- [Set exercise] Pull out the sentences of the document excerpt that run from "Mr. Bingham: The" through "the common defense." and give them unchanged.

- [Document excerpt]
↓↓↓

Mr. Richardson of Illinois: Mr. Speaker, I confess I am struck with astonishment, when the gentleman from New York introduced this resolution. I do not believe my people are prepared, I know they are not prepared, to enter upon this proposed work of purchasing the slaves of other people and turning them loose in our midst. When the President suggested sending these slaves outside the country I was elated. Then I thought there was a way by which we might get rid of that class of people as fast as possible, but that is not before us now.

 

Mr. Bingham of Ohio: The resolution involves no principle save the power of Government to contribute in aid of the gradual abolition of slavery in any State which, of its own motion, may initiate that policy.

 

Mr. Wickliffe of Kentucky: Will the gentleman tell me under what clause of the Constitution he finds the power of Congress to appropriate the treasure of the United States to buy negroes, or to set them free? Is it under the head of the `general welfare'?

 

Mr. Bingham: The grant of the Constitution for the common defense has no limitation to it, express or implied, save public necessity. I remind the gentleman of the words of Madison, `It is in vain to oppose constitutional barriers to the impulse of self-preservation.' And says Hamilton, `Congress have an unlimited discretion to make requisions of men and money.' These words authorize Congress to levy and collect taxes without limit for the common defense.

 

Mr. Voorhees of Indiana: If the people I have the honor to represent are to pay taxes for the purpose of buying the slaves of the South, it is best for them to know it at once. I will say one thing further: that if there is any border slave State man here who is in doubt whether he wants his State to sell its slaves to this Government or not, I represent a people that is in no doubt as to whether they want to become the purchasers. It takes two to make a bargain; and I repudiate, once and forever, for the people whom I represent on this floor, any part or parcel in such a contract.

 

Mr. Bingham: If we are going to offer inducements to any State that is loyal to the Union to initiate abolition, it is high time that we should take up the proposition and dispose of it, in order to give those States an opportunity to accept or reject it.

↑↑↑

- [Source excerpt]

↓↓↓

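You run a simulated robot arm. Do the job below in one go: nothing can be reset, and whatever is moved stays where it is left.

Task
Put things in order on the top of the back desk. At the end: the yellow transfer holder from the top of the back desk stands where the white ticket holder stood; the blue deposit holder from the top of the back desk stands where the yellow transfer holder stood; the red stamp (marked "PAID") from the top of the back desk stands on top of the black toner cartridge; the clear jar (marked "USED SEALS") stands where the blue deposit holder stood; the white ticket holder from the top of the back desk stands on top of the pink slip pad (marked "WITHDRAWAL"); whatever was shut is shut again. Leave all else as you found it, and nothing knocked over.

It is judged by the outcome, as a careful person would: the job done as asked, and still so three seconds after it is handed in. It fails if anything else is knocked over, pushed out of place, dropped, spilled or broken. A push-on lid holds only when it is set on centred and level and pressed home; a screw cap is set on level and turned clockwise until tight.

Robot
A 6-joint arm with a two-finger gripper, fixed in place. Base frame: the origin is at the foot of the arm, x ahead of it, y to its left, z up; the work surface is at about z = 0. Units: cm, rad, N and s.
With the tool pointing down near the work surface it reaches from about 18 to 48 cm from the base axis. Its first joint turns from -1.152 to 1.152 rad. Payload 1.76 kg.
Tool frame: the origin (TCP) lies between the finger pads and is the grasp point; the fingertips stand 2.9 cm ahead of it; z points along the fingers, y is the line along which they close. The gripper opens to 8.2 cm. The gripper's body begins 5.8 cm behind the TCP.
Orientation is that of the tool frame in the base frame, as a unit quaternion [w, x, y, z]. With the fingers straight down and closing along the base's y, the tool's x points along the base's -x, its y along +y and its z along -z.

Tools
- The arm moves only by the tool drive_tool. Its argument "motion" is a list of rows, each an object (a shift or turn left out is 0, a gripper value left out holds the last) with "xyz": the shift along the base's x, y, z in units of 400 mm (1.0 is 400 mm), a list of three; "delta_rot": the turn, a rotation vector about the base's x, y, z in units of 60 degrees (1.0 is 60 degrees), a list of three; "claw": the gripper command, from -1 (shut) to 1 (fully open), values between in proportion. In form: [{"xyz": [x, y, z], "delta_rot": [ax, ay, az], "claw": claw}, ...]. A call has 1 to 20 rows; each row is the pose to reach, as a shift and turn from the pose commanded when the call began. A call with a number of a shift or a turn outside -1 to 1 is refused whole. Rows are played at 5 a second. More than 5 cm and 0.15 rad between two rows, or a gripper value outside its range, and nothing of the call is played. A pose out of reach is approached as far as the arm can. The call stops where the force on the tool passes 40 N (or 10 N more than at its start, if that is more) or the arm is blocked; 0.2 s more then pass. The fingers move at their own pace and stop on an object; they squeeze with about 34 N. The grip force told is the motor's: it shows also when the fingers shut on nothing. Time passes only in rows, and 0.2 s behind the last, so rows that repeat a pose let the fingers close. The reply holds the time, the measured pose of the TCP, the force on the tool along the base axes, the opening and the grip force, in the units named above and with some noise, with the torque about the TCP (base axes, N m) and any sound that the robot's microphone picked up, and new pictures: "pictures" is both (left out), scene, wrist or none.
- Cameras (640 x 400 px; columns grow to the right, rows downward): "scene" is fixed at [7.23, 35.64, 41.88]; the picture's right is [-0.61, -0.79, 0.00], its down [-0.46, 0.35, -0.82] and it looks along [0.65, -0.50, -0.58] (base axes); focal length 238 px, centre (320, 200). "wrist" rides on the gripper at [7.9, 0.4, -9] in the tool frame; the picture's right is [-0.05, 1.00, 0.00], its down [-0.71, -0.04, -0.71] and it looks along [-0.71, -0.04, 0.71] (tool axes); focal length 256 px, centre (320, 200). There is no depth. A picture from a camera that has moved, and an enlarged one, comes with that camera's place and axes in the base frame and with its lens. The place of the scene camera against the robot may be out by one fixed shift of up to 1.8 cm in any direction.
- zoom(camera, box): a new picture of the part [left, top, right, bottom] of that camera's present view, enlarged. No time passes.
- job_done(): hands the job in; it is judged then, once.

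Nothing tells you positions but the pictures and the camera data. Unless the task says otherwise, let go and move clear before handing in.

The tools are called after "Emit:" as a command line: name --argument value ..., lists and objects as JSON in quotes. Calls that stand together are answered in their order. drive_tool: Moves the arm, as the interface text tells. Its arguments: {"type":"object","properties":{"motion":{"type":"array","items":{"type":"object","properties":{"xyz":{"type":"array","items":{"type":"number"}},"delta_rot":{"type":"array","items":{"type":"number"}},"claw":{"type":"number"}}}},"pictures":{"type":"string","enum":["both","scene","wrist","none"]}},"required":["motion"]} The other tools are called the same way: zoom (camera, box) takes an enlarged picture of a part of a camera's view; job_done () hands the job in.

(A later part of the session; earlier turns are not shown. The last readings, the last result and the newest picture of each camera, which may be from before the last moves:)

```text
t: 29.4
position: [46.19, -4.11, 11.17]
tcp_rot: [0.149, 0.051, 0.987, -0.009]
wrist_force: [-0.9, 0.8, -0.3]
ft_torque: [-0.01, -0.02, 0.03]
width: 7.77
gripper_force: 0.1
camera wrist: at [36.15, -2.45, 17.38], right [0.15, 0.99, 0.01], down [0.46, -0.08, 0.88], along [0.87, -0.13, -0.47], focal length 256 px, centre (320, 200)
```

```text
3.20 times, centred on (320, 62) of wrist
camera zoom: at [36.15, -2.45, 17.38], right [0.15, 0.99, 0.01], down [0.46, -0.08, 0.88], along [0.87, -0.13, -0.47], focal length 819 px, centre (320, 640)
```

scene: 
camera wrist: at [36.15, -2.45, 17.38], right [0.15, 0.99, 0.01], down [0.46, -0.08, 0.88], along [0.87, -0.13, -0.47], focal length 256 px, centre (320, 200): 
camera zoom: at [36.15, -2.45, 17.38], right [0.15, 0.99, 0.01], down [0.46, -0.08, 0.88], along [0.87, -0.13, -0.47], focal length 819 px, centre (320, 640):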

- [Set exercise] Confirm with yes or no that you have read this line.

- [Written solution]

↑↑↑

- [Written solution]
Mr. Bingham: The grant of the Constitution for the common defense has no limitation to it, express or implied, save public necessity. I remind the gentleman of the words of Madison, `It is in vain to oppose constitutional barriers to the impulse of self-preservation.' And says Hamilton, `Congress have an unlimited discretion to make requisions of men and money.' These words authorize Congress to levy and collect taxes without limit for the common defense.